--- Exercise prompt ---
Please write the listing below out again exactly, leaving every picture behind. Use JSON: a list with one string for each line that is not empty.

** start Information supplied **

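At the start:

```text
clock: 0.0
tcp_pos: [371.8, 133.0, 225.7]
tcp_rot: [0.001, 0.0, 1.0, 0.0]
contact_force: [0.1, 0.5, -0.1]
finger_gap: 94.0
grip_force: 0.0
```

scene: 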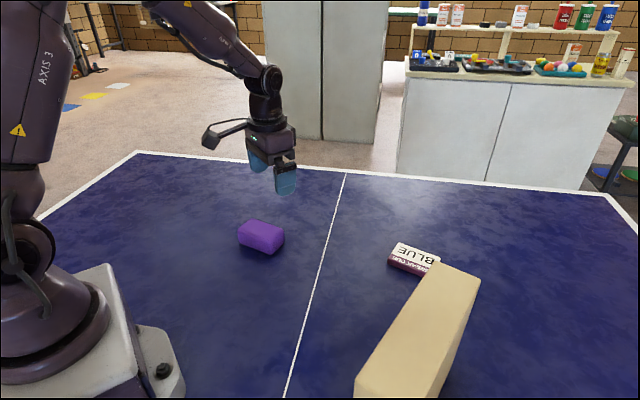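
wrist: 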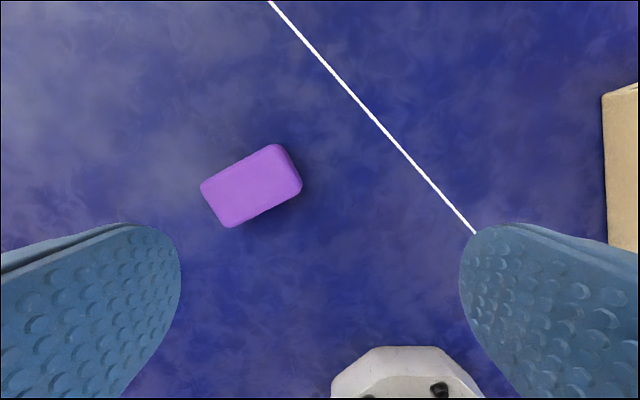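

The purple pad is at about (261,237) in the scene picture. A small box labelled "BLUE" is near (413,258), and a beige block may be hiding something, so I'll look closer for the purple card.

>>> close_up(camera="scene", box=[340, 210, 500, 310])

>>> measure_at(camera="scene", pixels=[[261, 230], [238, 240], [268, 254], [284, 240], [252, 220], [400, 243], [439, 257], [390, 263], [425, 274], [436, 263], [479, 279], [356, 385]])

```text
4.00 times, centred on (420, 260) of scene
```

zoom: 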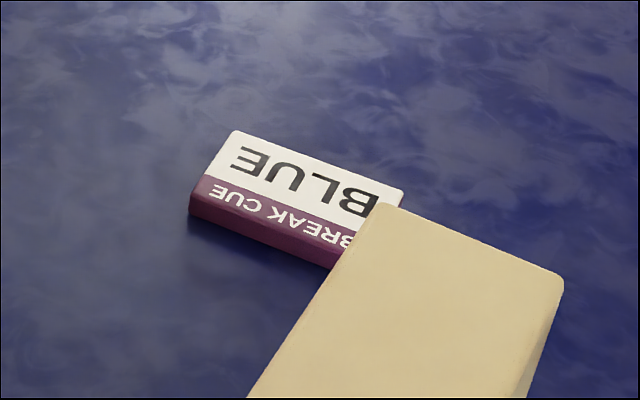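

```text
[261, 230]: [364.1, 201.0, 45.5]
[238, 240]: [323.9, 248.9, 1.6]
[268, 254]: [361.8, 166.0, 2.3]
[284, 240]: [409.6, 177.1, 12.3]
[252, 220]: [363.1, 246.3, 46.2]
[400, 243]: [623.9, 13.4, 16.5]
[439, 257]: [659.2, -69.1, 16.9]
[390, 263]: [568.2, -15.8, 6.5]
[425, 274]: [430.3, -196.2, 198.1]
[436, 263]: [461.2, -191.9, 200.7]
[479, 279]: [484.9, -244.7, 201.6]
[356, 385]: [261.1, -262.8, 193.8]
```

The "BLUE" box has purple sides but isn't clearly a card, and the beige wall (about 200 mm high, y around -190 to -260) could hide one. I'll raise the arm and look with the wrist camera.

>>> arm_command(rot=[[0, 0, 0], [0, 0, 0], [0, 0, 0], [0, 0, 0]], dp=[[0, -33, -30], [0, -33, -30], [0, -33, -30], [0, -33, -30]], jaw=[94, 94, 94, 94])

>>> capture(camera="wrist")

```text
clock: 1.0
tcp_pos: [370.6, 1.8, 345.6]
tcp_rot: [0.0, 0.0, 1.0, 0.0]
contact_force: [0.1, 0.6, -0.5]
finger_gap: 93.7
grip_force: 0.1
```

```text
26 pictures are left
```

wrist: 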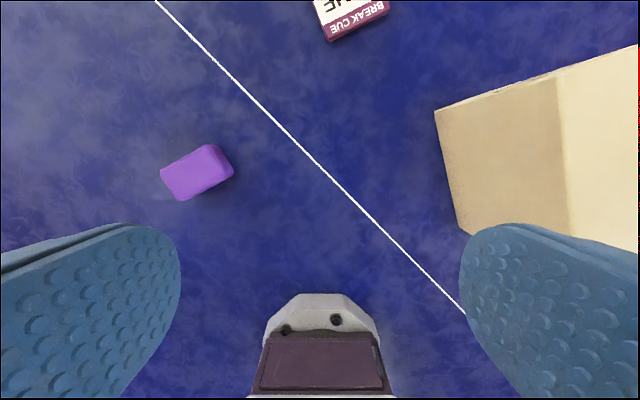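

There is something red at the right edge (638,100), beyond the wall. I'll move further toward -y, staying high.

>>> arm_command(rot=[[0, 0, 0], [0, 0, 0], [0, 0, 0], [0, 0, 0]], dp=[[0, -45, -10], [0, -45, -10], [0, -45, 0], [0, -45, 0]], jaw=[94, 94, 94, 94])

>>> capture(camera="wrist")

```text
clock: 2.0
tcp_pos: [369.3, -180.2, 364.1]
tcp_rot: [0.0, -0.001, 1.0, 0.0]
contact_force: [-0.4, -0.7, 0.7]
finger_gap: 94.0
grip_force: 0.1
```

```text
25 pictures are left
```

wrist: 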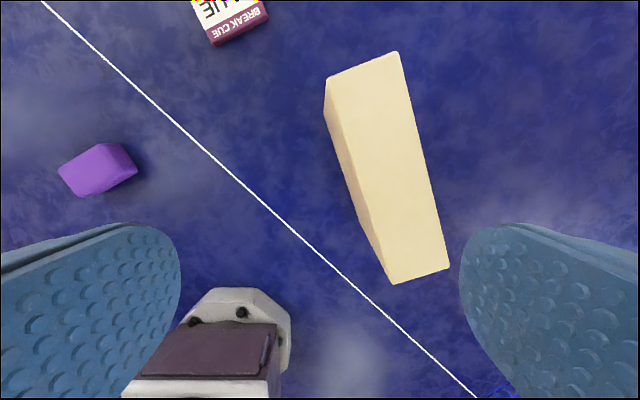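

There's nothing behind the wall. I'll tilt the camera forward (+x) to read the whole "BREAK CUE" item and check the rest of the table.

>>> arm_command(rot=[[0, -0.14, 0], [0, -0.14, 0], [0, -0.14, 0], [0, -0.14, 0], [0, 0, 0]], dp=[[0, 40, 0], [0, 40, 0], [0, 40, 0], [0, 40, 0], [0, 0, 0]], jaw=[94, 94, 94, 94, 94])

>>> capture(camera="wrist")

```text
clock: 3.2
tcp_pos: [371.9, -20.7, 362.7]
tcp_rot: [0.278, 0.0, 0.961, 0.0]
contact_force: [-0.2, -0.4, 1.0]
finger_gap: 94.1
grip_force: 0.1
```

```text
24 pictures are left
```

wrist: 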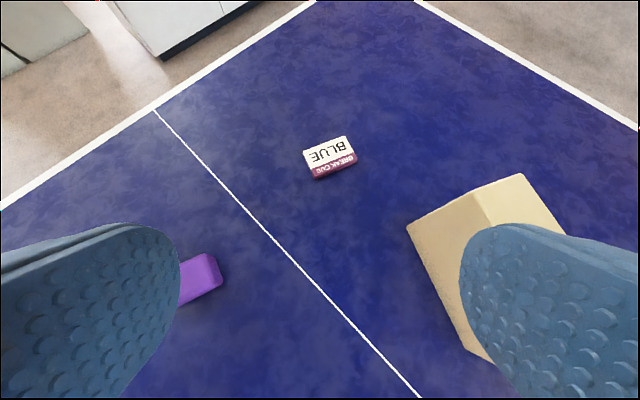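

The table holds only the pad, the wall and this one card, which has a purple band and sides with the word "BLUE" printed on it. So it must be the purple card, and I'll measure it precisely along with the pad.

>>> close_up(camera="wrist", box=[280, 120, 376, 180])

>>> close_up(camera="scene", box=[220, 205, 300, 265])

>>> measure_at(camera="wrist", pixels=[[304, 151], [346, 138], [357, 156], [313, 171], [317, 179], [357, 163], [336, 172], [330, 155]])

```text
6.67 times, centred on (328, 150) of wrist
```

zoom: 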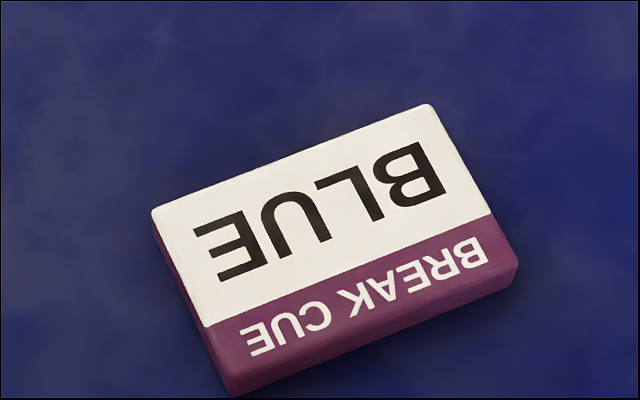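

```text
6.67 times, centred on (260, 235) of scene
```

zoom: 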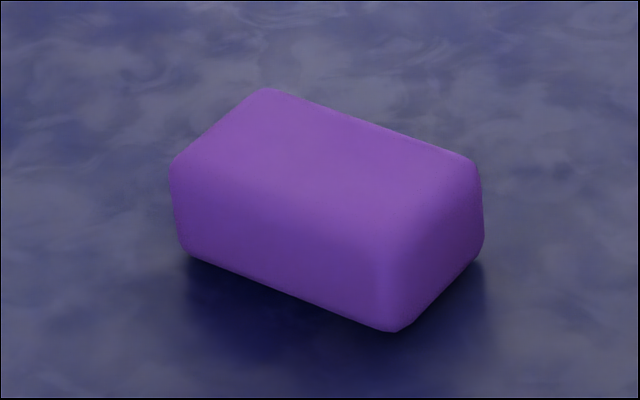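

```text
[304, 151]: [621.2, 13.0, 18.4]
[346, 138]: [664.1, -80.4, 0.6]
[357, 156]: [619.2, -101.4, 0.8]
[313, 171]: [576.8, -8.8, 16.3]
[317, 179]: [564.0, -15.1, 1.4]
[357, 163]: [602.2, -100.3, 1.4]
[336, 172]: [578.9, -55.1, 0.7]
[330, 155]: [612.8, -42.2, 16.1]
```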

** end Information supplied **

--- Output ---
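[
  "At the start:",
  "```text",
  "clock: 0.0",
  "tcp_pos: [371.8, 133.0, 225.7]",
  "tcp_rot: [0.001, 0.0, 1.0, 0.0]",
  "contact_force: [0.1, 0.5, -0.1]",
  "finger_gap: 94.0",
  "grip_force: 0.0",
  "```",
  "scene: ",
  "wrist: ",
  "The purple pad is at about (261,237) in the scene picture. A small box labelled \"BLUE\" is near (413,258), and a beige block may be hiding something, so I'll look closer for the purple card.",
  ">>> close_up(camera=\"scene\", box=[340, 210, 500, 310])",
  ">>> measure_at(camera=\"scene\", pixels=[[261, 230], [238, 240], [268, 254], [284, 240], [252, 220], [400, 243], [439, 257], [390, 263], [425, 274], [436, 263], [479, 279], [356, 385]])",
  "```text",
  "4.00 times, centred on (420, 260) of scene",
  "```",
  "zoom: ",
  "```text",
  "[261, 230]: [364.1, 201.0, 45.5]",
  "[238, 240]: [323.9, 248.9, 1.6]",
  "[268, 254]: [361.8, 166.0, 2.3]",
  "[284, 240]: [409.6, 177.1, 12.3]",
  "[252, 220]: [363.1, 246.3, 46.2]",
  "[400, 243]: [623.9, 13.4, 16.5]",
  "[439, 257]: [659.2, -69.1, 16.9]",
  "[390, 263]: [568.2, -15.8, 6.5]",
  "[425, 274]: [430.3, -196.2, 198.1]",
  "[436, 263]: [461.2, -191.9, 200.7]",
  "[479, 279]: [484.9, -244.7, 201.6]",
  "[356, 385]: [261.1, -262.8, 193.8]",
  "```",
  "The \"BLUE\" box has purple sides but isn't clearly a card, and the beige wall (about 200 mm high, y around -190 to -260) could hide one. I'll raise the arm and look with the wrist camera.",
  ">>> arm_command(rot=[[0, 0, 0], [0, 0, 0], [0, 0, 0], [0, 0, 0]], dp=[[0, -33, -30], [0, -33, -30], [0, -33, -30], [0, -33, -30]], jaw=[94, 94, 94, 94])",
  ">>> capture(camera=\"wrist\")",
  "```text",
  "clock: 1.0",
  "tcp_pos: [370.6, 1.8, 345.6]",
  "tcp_rot: [0.0, 0.0, 1.0, 0.0]",
  "contact_force: [0.1, 0.6, -0.5]",
  "finger_gap: 93.7",
  "grip_force: 0.1",
  "```",
  "```text",
  "26 pictures are left",
  "```",
  "wrist: ",
  "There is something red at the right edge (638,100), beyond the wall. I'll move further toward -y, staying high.",
  ">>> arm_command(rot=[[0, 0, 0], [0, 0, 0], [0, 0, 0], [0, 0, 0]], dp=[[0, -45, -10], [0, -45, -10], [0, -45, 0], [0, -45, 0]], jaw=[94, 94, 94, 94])",
  ">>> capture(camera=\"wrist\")",
  "```text",
  "clock: 2.0",
  "tcp_pos: [369.3, -180.2, 364.1]",
  "tcp_rot: [0.0, -0.001, 1.0, 0.0]",
  "contact_force: [-0.4, -0.7, 0.7]",
  "finger_gap: 94.0",
  "grip_force: 0.1",
  "```",
  "```text",
  "25 pictures are left",
  "```",
  "wrist: ",
  "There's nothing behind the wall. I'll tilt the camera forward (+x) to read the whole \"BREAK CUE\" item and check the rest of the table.",
  ">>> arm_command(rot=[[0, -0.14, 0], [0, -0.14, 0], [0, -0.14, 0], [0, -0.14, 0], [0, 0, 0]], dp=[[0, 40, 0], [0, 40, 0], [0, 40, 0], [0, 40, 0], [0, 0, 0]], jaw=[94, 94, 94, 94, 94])",
  ">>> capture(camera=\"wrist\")",
  "```text",
  "clock: 3.2",
  "tcp_pos: [371.9, -20.7, 362.7]",
  "tcp_rot: [0.278, 0.0, 0.961, 0.0]",
  "contact_force: [-0.2, -0.4, 1.0]",
  "finger_gap: 94.1",
  "grip_force: 0.1",
  "```",
  "```text",
  "24 pictures are left",
  "```",
  "wrist: ",
  "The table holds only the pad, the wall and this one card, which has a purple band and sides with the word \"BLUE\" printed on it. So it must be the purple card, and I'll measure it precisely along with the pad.",
  ">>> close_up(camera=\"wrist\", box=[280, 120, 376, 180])",
  ">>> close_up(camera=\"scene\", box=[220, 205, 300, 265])",
  ">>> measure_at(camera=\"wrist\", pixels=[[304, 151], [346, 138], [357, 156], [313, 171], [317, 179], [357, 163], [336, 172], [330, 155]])",
  "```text",
  "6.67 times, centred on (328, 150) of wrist",
  "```",
  "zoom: ",
  "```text",
  "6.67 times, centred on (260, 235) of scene",
  "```",
  "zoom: ",
  "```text",
  "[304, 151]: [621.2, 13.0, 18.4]",
  "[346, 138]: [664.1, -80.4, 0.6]",
  "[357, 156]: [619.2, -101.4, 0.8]",
  "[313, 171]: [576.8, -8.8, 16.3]",
  "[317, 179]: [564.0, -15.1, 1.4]",
  "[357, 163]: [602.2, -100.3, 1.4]",
  "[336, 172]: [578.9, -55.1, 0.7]",
  "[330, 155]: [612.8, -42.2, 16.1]",
  "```"
]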